Margaret Merwin Patch papers, 1885-1988
Patch, Margaret Merwin,
b. 1894
d. 1987
Arts administrator
Shelburne Falls, Massachusetts
Collection size: 11.0 linear ft.
Collection Summary: Biographical material, diaries, photographs, letters, writings, printed material, and subject files concerning crafts organizations document Patch's life and career as a crafts administrator.
Biographical documents and files on family members, 1890-1982, include material on Patch's sister, illustrator Hester Merwin Ayers. Three diaries date from 1912-1926. Photographs include a Patch family album, 1918- 1923, photographs of Patch, 1915-1985, and of family members, friends, residences, 1885-1973, and of various crafts objects. There are miscellaneous letters to Patch, 1928-1986, and correspondent files concerning Dorothy Johnson, Frances and Mary Schimpff, Beatrice Wood, and Aileen Osborn Webb, including photographs of Webb and a copy of her memoir Almost A Century (1977). Miscellaneous writings by Patch, 1903-1979, primarily concern crafts.
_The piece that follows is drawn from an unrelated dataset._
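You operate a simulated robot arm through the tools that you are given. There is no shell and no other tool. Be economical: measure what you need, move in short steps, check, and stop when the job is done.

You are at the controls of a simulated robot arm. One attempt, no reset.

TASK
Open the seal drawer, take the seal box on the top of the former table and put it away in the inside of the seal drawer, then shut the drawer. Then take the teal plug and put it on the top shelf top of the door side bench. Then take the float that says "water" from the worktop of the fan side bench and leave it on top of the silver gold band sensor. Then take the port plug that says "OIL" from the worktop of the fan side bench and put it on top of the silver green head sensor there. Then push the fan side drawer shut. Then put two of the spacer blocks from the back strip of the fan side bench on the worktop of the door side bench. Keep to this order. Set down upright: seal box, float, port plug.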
Subject files, 1934-1988, contain letters, notes, financial records, printed material, and photographs concerning her travel, and crafts organizations including Aid to Artisans, American Craftsmen's Council, Atlantic Center for the Arts, Canadian Crafts Council, Cranbrook School, Massachusetts Crafts Council, and Shelburne Falls Art Center (including an audio tape). A file on the World Crafts Council contains material concerning crafts administrators Kamaladevi Chattopadhyay, Kenji and Chika Fujimori, Ake H. Huldt, and James Plaut. Printed material, 1957-1985, includes clippings about Patch, exhibition announcements and catalogs, booklets and books, including The Crafts of The Modern World by Patch, Webb and Rose Slivka.
Biographical/Historical Note: Crafts administrator; Mass. and New Smyrna, Fla. Studied at the Univ. of Chicago Graduate School of Commerce and Administration Columbia University. She married George Patch in 1930 and alternated residence between New York, Shelburne Falls, Mass., and Cranbrook, where she studied painting under Zoltan Sepeshy and Wallace Mitchell.
Her affiliation with the American Craftsmen's Council led to her work with other crafts organizations. In 1960, she made a year-long trip around the world, laying the foundation for the World Crafts Council, which was formally established in 1964, with the aid of her colleague Aileen Osborn Webb.
Donated 1987 by Linda M. Walker as personal representative of Patch's estate.